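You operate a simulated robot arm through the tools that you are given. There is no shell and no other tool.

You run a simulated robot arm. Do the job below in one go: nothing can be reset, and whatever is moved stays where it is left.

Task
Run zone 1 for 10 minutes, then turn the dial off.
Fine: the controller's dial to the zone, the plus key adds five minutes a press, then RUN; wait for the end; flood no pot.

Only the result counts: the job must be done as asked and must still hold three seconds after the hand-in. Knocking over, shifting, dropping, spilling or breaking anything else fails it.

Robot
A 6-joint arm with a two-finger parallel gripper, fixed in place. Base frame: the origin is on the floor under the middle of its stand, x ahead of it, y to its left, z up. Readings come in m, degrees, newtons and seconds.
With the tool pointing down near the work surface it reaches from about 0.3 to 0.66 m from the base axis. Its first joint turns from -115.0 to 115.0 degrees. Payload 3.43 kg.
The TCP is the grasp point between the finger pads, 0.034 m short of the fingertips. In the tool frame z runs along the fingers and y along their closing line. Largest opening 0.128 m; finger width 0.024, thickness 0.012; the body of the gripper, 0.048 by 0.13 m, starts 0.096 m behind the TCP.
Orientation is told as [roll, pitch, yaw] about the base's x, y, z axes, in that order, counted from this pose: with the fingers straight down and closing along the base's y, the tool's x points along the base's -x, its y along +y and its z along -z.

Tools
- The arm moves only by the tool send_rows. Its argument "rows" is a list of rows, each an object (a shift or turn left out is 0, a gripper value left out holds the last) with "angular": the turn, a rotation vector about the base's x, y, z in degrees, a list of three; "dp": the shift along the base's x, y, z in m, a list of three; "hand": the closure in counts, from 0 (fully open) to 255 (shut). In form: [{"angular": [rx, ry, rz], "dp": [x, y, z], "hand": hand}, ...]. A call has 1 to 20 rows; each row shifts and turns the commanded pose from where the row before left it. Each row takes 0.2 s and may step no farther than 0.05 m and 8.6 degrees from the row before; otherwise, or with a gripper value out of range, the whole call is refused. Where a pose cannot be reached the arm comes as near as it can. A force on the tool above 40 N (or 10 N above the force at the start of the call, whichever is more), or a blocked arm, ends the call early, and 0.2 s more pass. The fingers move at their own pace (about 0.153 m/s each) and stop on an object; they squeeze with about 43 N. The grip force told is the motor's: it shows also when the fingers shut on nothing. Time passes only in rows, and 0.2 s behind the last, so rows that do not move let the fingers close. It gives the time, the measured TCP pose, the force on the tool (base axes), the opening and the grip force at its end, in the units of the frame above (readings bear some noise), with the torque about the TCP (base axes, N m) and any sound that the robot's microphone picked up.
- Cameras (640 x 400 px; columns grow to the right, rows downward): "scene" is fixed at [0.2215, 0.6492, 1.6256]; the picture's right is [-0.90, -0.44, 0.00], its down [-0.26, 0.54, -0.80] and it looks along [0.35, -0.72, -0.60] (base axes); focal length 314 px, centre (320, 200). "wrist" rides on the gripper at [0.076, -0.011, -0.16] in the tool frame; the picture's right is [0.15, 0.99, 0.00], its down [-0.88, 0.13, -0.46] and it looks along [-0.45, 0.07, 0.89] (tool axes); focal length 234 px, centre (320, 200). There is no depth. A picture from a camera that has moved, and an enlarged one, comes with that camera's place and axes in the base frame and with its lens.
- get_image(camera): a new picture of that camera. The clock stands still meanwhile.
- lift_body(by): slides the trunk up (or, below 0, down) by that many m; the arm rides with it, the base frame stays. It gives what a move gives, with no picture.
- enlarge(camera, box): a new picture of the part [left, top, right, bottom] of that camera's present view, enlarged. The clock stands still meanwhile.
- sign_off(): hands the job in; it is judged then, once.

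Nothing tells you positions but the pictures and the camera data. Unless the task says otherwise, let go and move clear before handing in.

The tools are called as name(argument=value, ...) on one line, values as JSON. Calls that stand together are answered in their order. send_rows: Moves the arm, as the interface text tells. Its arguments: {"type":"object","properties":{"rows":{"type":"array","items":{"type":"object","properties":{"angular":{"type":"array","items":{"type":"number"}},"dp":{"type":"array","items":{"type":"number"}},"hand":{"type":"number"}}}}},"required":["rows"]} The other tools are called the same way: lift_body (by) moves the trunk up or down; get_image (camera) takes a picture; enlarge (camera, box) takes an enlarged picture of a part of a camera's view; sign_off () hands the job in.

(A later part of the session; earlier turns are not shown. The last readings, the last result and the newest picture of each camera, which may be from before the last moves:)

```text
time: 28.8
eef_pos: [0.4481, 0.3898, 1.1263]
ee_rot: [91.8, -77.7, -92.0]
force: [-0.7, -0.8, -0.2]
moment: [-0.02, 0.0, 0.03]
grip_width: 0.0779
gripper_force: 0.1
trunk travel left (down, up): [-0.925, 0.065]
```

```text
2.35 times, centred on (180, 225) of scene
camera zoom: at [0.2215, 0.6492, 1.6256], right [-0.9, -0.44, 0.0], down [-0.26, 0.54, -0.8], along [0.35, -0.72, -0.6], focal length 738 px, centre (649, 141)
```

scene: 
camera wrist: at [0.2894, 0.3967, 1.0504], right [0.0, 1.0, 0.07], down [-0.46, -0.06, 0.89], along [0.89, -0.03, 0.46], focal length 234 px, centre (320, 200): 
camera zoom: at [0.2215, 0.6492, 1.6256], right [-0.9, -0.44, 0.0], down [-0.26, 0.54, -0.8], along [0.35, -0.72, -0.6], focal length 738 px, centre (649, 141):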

• **PROBLEM**: Repeat word for word the lines from the line containing "You run a simulated" to the line containing "Fine: the controller's", both lines included; nothing else should appear. Use a Markdown table whose columns are ID (a running number) and String (the line), and skip blank lines.

• **TASK SOLUTION**:
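| ID | String |
|---|---|
| 1 | You run a simulated robot arm. Do the job below in one go: nothing can be reset, and whatever is moved stays where it is left. |
| 2 | Task |
| 3 | Run zone 1 for 10 minutes, then turn the dial off. |
| 4 | Fine: the controller's dial to the zone, the plus key adds five minutes a press, then RUN; wait for the end; flood no pot. |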